GROSSE, A.C.J., and SCHOLFIELD, J., concur.

Reconsideration denied January 26, 1990.

Review denied at 114 Wash. 2d 1021 (1990).

NOTES

[*] Judge Walter J. Deierlein, Jr., is serving as a judge pro tempore of the Court of Appeals pursuant to RCW 2.06.150.

[1] RCW 48.18.200(1)(c) reads in pertinent part:

"(1) No insurance contract delivered or issued for delivery in this state and covering subjects located, resident, or to be performed in this state, shall contain any condition, stipulation, or agreement

"....

"(c) limiting right of action against the insurer to a period of less than one year from the time when the cause of action accrues in connection with all insurances other than property and marine and transportation insurances.
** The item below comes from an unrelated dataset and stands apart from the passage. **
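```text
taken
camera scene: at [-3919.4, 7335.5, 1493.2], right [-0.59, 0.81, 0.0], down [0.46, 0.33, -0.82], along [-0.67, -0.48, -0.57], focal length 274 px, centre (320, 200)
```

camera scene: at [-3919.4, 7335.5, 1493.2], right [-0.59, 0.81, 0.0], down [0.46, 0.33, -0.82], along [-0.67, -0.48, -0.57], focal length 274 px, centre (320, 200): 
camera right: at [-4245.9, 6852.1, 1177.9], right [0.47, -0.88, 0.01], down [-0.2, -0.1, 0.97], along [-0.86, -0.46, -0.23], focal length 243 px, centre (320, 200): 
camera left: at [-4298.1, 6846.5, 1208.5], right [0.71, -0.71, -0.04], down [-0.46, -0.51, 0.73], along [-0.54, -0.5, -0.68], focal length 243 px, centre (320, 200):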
In contracts of property insurance, or of marine and transportation insurance, such limitation shall not be to a period of less than one year from the date of the loss."

[2] RCW 19.86.020 provides as follows:

"Unfair methods of competition and unfair or deceptive acts or practices in the conduct of any trade or commerce are hereby declared unlawful."

[3] HOWIC argues that a consent order attached as exhibit 6 to its brief recognizes that HOWIC comes under the RRA in the state of Georgia. However, we do not consider this order because it was not offered at trial and is not part of the record. See Neilson v. Vashon Island Sch. Dist. 402, 87 Wash. 2d 955, 957, 558 P.2d 167 (1976).